>> Begin Dataset section
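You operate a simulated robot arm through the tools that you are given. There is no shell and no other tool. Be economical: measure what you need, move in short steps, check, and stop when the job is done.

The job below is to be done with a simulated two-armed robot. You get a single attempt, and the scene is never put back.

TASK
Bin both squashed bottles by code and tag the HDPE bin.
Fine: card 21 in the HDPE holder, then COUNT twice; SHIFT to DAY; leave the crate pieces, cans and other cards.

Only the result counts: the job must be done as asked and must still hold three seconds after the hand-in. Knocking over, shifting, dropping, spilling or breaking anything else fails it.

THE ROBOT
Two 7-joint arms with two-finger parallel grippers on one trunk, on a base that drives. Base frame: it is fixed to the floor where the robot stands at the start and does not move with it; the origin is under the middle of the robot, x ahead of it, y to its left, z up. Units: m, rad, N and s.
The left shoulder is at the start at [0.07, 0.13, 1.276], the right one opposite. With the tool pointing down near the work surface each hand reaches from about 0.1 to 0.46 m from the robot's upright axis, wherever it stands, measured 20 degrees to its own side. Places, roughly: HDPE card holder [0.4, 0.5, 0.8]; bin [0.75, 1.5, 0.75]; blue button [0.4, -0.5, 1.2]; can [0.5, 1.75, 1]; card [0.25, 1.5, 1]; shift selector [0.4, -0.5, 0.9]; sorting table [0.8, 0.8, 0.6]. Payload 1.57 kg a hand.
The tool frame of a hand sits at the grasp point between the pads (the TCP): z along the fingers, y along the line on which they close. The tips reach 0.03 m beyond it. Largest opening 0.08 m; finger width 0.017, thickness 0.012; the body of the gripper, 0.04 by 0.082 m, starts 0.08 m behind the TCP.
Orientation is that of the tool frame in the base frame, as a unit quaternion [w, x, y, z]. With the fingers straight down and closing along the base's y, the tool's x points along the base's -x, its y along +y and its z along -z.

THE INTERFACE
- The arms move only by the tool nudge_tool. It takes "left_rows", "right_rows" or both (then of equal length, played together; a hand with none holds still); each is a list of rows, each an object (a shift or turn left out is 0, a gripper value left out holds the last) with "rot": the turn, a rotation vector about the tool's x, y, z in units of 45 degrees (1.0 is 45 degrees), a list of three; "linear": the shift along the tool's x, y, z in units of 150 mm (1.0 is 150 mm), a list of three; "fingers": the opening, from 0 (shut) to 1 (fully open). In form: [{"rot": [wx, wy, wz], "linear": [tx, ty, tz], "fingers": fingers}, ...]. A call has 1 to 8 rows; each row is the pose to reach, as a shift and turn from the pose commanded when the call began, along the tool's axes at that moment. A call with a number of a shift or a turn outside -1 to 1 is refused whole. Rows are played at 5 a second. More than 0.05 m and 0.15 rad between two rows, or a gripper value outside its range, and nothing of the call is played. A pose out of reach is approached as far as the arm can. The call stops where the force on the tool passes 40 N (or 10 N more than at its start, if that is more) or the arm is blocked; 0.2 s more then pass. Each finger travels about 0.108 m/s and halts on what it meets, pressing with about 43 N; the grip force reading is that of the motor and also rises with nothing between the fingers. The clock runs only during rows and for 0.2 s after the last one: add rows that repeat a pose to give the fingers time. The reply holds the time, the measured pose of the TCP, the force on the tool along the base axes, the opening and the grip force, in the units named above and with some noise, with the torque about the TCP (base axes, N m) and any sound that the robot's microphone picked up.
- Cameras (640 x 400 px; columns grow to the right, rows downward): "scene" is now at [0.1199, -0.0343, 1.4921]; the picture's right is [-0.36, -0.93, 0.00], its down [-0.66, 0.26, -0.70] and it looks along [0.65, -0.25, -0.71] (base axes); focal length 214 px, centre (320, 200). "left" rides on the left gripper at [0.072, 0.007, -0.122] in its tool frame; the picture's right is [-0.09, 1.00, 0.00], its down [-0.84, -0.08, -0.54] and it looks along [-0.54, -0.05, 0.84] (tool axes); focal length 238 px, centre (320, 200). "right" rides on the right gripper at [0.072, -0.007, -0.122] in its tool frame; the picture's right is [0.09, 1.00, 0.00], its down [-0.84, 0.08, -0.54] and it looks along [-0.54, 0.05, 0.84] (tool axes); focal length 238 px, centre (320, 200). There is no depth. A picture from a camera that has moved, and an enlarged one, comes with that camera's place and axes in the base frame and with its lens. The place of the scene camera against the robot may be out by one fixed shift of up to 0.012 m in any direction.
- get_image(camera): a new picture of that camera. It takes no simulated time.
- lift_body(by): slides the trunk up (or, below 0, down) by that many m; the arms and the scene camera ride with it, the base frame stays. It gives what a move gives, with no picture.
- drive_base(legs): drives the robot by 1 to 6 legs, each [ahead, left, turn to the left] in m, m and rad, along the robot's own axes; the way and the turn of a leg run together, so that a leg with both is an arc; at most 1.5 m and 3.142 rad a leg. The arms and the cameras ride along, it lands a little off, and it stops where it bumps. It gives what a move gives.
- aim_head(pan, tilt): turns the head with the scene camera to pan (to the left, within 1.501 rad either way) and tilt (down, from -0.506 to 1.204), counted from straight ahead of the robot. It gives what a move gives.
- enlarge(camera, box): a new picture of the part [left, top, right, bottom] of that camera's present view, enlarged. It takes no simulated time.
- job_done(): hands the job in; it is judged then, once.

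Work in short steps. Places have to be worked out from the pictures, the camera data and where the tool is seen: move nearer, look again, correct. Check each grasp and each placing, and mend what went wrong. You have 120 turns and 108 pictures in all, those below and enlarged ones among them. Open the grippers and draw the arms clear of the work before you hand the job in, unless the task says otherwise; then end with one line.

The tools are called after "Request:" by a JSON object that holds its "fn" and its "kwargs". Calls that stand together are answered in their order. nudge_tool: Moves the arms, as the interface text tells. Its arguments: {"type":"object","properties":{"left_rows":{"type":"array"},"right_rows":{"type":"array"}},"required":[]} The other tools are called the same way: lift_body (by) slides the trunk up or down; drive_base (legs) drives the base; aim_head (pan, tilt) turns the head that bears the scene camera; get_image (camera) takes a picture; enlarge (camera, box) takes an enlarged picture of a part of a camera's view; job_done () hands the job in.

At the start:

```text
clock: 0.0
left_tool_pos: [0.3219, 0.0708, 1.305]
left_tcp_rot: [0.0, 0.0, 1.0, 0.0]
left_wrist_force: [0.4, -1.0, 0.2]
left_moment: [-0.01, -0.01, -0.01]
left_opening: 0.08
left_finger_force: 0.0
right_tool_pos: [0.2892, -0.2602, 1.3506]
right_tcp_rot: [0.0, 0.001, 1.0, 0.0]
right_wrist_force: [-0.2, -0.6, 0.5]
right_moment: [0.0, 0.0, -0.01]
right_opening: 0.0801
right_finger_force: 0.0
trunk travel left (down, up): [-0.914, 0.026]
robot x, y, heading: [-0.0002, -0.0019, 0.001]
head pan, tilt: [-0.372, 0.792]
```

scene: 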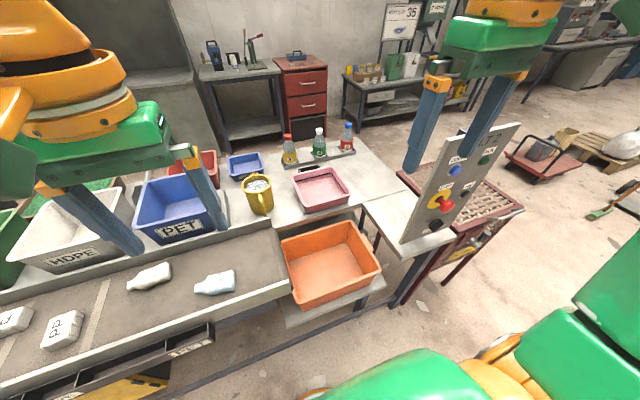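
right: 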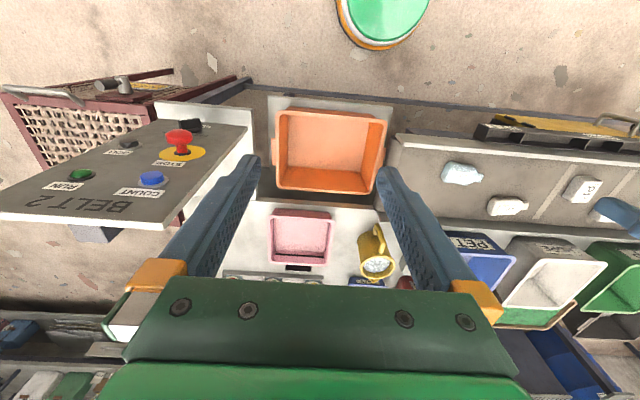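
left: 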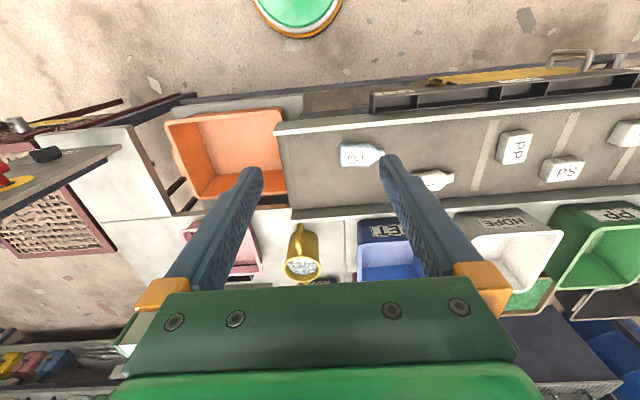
>> End Dataset section
### Required task
Copy out all the data without changing anything, and drop the pictures. Write them as strings in a JSON array, leaving out blank lines.

### Answer for this exercise
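[
  "You operate a simulated robot arm through the tools that you are given. There is no shell and no other tool. Be economical: measure what you need, move in short steps, check, and stop when the job is done.",
  "The job below is to be done with a simulated two-armed robot. You get a single attempt, and the scene is never put back.",
  "TASK",
  "Bin both squashed bottles by code and tag the HDPE bin.",
  "Fine: card 21 in the HDPE holder, then COUNT twice; SHIFT to DAY; leave the crate pieces, cans and other cards.",
  "Only the result counts: the job must be done as asked and must still hold three seconds after the hand-in. Knocking over, shifting, dropping, spilling or breaking anything else fails it.",
  "THE ROBOT",
  "Two 7-joint arms with two-finger parallel grippers on one trunk, on a base that drives. Base frame: it is fixed to the floor where the robot stands at the start and does not move with it; the origin is under the middle of the robot, x ahead of it, y to its left, z up. Units: m, rad, N and s.",
  "The left shoulder is at the start at [0.07, 0.13, 1.276], the right one opposite. With the tool pointing down near the work surface each hand reaches from about 0.1 to 0.46 m from the robot's upright axis, wherever it stands, measured 20 degrees to its own side. Places, roughly: HDPE card holder [0.4, 0.5, 0.8]; bin [0.75, 1.5, 0.75]; blue button [0.4, -0.5, 1.2]; can [0.5, 1.75, 1]; card [0.25, 1.5, 1]; shift selector [0.4, -0.5, 0.9]; sorting table [0.8, 0.8, 0.6]. Payload 1.57 kg a hand.",
  "The tool frame of a hand sits at the grasp point between the pads (the TCP): z along the fingers, y along the line on which they close. The tips reach 0.03 m beyond it. Largest opening 0.08 m; finger width 0.017, thickness 0.012; the body of the gripper, 0.04 by 0.082 m, starts 0.08 m behind the TCP.",
  "Orientation is that of the tool frame in the base frame, as a unit quaternion [w, x, y, z]. With the fingers straight down and closing along the base's y, the tool's x points along the base's -x, its y along +y and its z along -z.",
  "THE INTERFACE",
  "- The arms move only by the tool nudge_tool. It takes \"left_rows\", \"right_rows\" or both (then of equal length, played together; a hand with none holds still); each is a list of rows, each an object (a shift or turn left out is 0, a gripper value left out holds the last) with \"rot\": the turn, a rotation vector about the tool's x, y, z in units of 45 degrees (1.0 is 45 degrees), a list of three; \"linear\": the shift along the tool's x, y, z in units of 150 mm (1.0 is 150 mm), a list of three; \"fingers\": the opening, from 0 (shut) to 1 (fully open). In form: [{\"rot\": [wx, wy, wz], \"linear\": [tx, ty, tz], \"fingers\": fingers}, ...]. A call has 1 to 8 rows; each row is the pose to reach, as a shift and turn from the pose commanded when the call began, along the tool's axes at that moment. A call with a number of a shift or a turn outside -1 to 1 is refused whole. Rows are played at 5 a second. More than 0.05 m and 0.15 rad between two rows, or a gripper value outside its range, and nothing of the call is played. A pose out of reach is approached as far as the arm can. The call stops where the force on the tool passes 40 N (or 10 N more than at its start, if that is more) or the arm is blocked; 0.2 s more then pass. Each finger travels about 0.108 m/s and halts on what it meets, pressing with about 43 N; the grip force reading is that of the motor and also rises with nothing between the fingers. The clock runs only during rows and for 0.2 s after the last one: add rows that repeat a pose to give the fingers time. The reply holds the time, the measured pose of the TCP, the force on the tool along the base axes, the opening and the grip force, in the units named above and with some noise, with the torque about the TCP (base axes, N m) and any sound that the robot's microphone picked up.",
  "- Cameras (640 x 400 px; columns grow to the right, rows downward): \"scene\" is now at [0.1199, -0.0343, 1.4921]; the picture's right is [-0.36, -0.93, 0.00], its down [-0.66, 0.26, -0.70] and it looks along [0.65, -0.25, -0.71] (base axes); focal length 214 px, centre (320, 200). \"left\" rides on the left gripper at [0.072, 0.007, -0.122] in its tool frame; the picture's right is [-0.09, 1.00, 0.00], its down [-0.84, -0.08, -0.54] and it looks along [-0.54, -0.05, 0.84] (tool axes); focal length 238 px, centre (320, 200). \"right\" rides on the right gripper at [0.072, -0.007, -0.122] in its tool frame; the picture's right is [0.09, 1.00, 0.00], its down [-0.84, 0.08, -0.54] and it looks along [-0.54, 0.05, 0.84] (tool axes); focal length 238 px, centre (320, 200). There is no depth. A picture from a camera that has moved, and an enlarged one, comes with that camera's place and axes in the base frame and with its lens. The place of the scene camera against the robot may be out by one fixed shift of up to 0.012 m in any direction.",
  "- get_image(camera): a new picture of that camera. It takes no simulated time.",
  "- lift_body(by): slides the trunk up (or, below 0, down) by that many m; the arms and the scene camera ride with it, the base frame stays. It gives what a move gives, with no picture.",
  "- drive_base(legs): drives the robot by 1 to 6 legs, each [ahead, left, turn to the left] in m, m and rad, along the robot's own axes; the way and the turn of a leg run together, so that a leg with both is an arc; at most 1.5 m and 3.142 rad a leg. The arms and the cameras ride along, it lands a little off, and it stops where it bumps. It gives what a move gives.",
  "- aim_head(pan, tilt): turns the head with the scene camera to pan (to the left, within 1.501 rad either way) and tilt (down, from -0.506 to 1.204), counted from straight ahead of the robot. It gives what a move gives.",
  "- enlarge(camera, box): a new picture of the part [left, top, right, bottom] of that camera's present view, enlarged. It takes no simulated time.",
  "- job_done(): hands the job in; it is judged then, once.",
  "Work in short steps. Places have to be worked out from the pictures, the camera data and where the tool is seen: move nearer, look again, correct. Check each grasp and each placing, and mend what went wrong. You have 120 turns and 108 pictures in all, those below and enlarged ones among them. Open the grippers and draw the arms clear of the work before you hand the job in, unless the task says otherwise; then end with one line.",
  "The tools are called after \"Request:\" by a JSON object that holds its \"fn\" and its \"kwargs\". Calls that stand together are answered in their order. nudge_tool: Moves the arms, as the interface text tells. Its arguments: {\"type\":\"object\",\"properties\":{\"left_rows\":{\"type\":\"array\"},\"right_rows\":{\"type\":\"array\"}},\"required\":[]} The other tools are called the same way: lift_body (by) slides the trunk up or down; drive_base (legs) drives the base; aim_head (pan, tilt) turns the head that bears the scene camera; get_image (camera) takes a picture; enlarge (camera, box) takes an enlarged picture of a part of a camera's view; job_done () hands the job in.",
  "At the start:",
  "```text",
  "clock: 0.0",
  "left_tool_pos: [0.3219, 0.0708, 1.305]",
  "left_tcp_rot: [0.0, 0.0, 1.0, 0.0]",
  "left_wrist_force: [0.4, -1.0, 0.2]",
  "left_moment: [-0.01, -0.01, -0.01]",
  "left_opening: 0.08",
  "left_finger_force: 0.0",
  "right_tool_pos: [0.2892, -0.2602, 1.3506]",
  "right_tcp_rot: [0.0, 0.001, 1.0, 0.0]",
  "right_wrist_force: [-0.2, -0.6, 0.5]",
  "right_moment: [0.0, 0.0, -0.01]",
  "right_opening: 0.0801",
  "right_finger_force: 0.0",
  "trunk travel left (down, up): [-0.914, 0.026]",
  "robot x, y, heading: [-0.0002, -0.0019, 0.001]",
  "head pan, tilt: [-0.372, 0.792]",
  "```",
  "scene: ",
  "right: ",
  "left: "
]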